Ler o Capital, de Karl Marx

Os filósofos apenas interpretaram o mundo de diferentes maneiras; porém, o que importa é transformá-lo.

(Karl Marx, Marx sobre Feuerbach, 1945)

Caracterização inicial
Por que ler O Capital?

Tudo começa na atitude de humildade: a leitura simplesmente. Uma proposta de começar do começo; de estabelecer as bases. Tudo muito pensado. Um começo simples, mas de peso e de consciência. Uma atitude: saber diretamente, na fonte, o que o texto diz.

Consciência e honestidade de quem de cara adota e declara o ponto de vista dialético, revolucionário e de busca do entendimento do mais-valor nos processos do capital.

O porquê ler O Capital é uma primeira questão, uma caracterização inicial, a exigir outras.

O começo
Por onde começar?

Pela organização existencial do leitor. Distribuição de tempo e de espaços em planejamento largo e profundo, simultaneamente.

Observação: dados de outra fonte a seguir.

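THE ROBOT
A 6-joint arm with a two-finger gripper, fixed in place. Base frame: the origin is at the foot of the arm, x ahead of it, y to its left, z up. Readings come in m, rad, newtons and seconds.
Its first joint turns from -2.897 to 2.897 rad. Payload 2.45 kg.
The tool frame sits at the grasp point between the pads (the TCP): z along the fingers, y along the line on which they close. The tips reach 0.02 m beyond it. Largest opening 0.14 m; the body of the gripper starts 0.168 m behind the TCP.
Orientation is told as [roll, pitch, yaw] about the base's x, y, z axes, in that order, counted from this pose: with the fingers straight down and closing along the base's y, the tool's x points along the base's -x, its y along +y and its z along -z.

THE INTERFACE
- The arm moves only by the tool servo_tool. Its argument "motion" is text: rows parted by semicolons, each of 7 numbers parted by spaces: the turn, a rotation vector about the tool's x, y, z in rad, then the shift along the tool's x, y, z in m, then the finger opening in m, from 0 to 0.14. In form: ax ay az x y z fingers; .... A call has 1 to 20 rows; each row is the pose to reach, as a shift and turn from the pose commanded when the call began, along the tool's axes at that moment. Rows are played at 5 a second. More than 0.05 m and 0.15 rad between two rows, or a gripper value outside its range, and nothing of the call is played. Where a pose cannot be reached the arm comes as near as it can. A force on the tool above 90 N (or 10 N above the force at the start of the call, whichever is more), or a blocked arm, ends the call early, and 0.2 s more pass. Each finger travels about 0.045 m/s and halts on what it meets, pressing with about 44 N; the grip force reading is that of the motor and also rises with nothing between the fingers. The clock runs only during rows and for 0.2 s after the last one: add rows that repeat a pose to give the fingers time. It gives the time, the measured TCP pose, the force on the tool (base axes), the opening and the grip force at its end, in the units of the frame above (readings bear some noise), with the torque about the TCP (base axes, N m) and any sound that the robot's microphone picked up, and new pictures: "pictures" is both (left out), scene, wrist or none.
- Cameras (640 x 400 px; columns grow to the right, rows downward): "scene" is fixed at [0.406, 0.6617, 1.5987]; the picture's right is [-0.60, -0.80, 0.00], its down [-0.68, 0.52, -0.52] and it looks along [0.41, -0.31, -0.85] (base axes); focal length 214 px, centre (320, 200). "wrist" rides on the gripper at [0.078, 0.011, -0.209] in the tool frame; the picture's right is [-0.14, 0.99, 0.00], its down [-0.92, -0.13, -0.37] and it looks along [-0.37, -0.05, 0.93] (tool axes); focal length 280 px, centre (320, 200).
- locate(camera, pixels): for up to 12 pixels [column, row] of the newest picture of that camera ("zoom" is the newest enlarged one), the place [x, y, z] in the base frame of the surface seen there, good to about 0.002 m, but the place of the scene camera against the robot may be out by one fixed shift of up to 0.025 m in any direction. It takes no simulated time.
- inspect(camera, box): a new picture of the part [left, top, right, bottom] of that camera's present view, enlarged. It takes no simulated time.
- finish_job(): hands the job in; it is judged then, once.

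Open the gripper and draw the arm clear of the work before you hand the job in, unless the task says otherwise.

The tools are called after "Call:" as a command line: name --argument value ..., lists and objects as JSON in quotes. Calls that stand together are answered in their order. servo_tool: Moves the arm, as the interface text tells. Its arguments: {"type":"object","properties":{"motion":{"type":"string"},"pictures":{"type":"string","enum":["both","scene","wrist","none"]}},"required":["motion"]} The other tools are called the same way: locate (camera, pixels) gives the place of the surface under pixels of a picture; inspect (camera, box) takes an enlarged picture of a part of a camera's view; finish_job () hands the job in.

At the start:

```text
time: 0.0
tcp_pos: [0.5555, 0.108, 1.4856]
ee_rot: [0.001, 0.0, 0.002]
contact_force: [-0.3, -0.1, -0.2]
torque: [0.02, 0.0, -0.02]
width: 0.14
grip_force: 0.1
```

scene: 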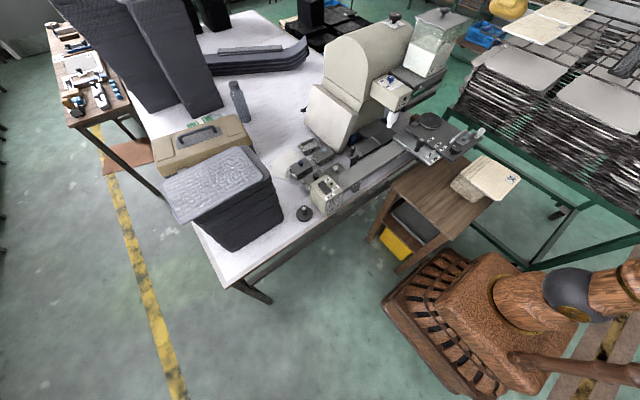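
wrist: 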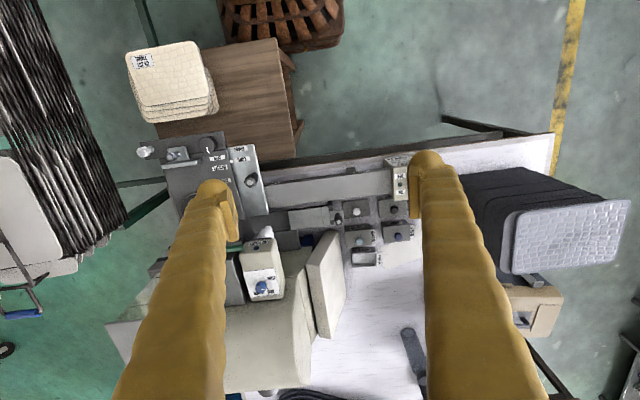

A primeira aproximação coloca a relevância de participar de um grupo de leitura. A leitura coletiva é um ganho. Mas a leitura individual tem a sua importância. As duas leituras – a individual e/ou a coletiva – requerem um planejamento e um empenho vital.

De todo modo a leitura sempre é social – a individualidade configura-se socialmente – não há como negar.

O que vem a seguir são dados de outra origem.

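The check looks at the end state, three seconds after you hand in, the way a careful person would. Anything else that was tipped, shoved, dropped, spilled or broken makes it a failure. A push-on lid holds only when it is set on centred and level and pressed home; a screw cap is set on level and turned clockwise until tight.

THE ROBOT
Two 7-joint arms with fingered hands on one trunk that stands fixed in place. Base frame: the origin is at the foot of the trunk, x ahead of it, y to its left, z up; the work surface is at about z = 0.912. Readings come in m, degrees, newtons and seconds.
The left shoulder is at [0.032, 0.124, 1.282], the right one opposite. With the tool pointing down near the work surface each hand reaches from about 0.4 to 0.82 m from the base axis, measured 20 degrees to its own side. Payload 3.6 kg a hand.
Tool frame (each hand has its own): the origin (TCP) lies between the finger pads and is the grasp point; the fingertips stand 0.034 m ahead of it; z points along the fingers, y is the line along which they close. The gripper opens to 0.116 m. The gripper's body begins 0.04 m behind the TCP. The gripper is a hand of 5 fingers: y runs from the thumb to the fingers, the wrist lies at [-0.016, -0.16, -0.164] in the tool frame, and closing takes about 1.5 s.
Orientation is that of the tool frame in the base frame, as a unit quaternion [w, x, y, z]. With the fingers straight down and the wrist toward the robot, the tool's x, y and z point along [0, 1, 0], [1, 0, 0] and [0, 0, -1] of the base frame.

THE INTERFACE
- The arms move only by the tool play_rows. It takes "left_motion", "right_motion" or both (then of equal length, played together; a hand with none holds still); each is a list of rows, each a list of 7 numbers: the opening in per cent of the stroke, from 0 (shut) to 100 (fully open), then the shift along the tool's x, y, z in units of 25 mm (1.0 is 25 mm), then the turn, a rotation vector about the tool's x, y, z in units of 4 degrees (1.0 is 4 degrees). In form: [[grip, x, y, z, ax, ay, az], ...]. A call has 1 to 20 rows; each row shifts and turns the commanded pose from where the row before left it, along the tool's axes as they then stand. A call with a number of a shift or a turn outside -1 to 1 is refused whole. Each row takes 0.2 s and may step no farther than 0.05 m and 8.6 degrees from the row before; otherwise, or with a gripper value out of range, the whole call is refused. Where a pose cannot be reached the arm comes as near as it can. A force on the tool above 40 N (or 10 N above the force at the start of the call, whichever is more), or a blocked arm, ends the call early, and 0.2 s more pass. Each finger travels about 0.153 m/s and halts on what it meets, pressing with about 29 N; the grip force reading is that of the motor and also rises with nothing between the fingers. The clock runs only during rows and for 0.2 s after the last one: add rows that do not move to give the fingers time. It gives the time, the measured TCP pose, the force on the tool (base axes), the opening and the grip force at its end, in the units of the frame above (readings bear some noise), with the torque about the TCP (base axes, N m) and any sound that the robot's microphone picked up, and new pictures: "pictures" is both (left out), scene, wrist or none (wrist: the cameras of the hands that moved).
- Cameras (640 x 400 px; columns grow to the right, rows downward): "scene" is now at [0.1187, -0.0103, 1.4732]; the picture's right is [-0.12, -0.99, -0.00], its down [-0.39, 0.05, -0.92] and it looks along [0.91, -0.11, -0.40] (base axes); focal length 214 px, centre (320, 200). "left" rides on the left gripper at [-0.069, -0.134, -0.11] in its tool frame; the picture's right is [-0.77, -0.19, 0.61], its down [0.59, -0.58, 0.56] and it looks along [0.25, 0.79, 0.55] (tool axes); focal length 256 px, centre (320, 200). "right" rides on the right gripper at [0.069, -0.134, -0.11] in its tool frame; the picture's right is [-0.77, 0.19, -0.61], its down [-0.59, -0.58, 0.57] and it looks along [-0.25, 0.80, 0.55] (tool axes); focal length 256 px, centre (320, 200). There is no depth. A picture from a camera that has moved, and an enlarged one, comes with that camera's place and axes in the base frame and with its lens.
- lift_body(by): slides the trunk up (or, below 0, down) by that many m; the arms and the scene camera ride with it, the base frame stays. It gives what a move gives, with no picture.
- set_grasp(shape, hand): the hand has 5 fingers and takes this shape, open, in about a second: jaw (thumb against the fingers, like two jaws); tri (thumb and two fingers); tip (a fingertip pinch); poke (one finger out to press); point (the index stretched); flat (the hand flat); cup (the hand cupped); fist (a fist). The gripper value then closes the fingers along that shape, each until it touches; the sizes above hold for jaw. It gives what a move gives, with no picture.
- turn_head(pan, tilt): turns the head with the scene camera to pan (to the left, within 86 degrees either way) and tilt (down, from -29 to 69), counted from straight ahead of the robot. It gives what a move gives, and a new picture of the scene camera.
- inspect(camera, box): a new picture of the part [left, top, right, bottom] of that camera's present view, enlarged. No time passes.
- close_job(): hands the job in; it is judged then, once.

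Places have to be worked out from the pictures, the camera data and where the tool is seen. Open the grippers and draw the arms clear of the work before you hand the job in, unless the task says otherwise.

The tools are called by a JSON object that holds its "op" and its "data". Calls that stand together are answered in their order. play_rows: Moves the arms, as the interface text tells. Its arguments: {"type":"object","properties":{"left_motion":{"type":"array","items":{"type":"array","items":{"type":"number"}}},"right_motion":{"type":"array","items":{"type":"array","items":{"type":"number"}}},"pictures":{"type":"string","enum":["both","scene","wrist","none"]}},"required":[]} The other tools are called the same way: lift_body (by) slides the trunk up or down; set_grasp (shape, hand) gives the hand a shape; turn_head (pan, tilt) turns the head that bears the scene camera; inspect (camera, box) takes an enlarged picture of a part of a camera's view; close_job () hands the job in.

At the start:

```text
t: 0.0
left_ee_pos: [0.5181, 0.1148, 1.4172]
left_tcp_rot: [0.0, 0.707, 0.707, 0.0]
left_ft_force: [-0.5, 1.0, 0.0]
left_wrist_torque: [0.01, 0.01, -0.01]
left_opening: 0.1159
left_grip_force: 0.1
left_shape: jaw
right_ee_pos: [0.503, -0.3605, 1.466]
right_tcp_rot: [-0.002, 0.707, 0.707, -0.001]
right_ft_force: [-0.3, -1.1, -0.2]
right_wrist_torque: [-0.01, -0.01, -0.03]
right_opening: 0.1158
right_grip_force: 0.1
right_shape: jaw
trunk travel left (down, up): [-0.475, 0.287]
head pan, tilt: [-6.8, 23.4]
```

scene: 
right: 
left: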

A troca de experiências entre leitores pesa. Muitas leituras, discussões e vivências contribuem, obviamente.

Começar é tomar uma iniciativa e organizar-se tendo em vista um conjunto de ações, segundo um objetivo.

Ponto de partida
Vale uma primeira aproximação – informativa e reflexiva: uma apresentação geral de O Capital, de Karl Marx.

Nesta apresentação, várias abordagens são cabíveis. Nela, certas escolhas prevalecem. Uma apresentação sempre será apenas uma apresentação; não a apresentação. No processo de leitura, o leitor vai descobrir o caráter introdutório e limitado da apresentação, na leitura feita e reiterada do texto.

O texto é a razão de ser da leitura, evidentemente.

Predecessores
Um dos aspectos a se levar em conta é o das figuras humanas relevantes na leitura e na compreensão do livro. Autores – figuras humanas de projeção histórica – importantes no inventário dos antecedentes filosóficos e intelectuais de O Capital, de Karl Marx.

Mas antes impõe-se falar de Karl Marx (Tréveris, Alemanha, 1818-Londres, 1883). Inseparavelmente, impõe-se falar de Friedrich Engels (Barmen, Alemanha, 1820-Londres, 1895). Histórica, social e biograficamente Marx e Engels andam de mãos dadas. Filosófica e politicamente, a existência de um implica na existência do outro. Instrumentistas da mesma orquestra.

Karl Kautsky (Praga, 1854-Amsterdã, 1938), Adam Smith (escocês, 1723-1790), David Ricardo (londrino, 1772-1823) e Hegel (1770-1831), entram na história como predecessores, parceiros na elaboração ou atuantes na sucessão editorial subsequente à vida de Karl Marx.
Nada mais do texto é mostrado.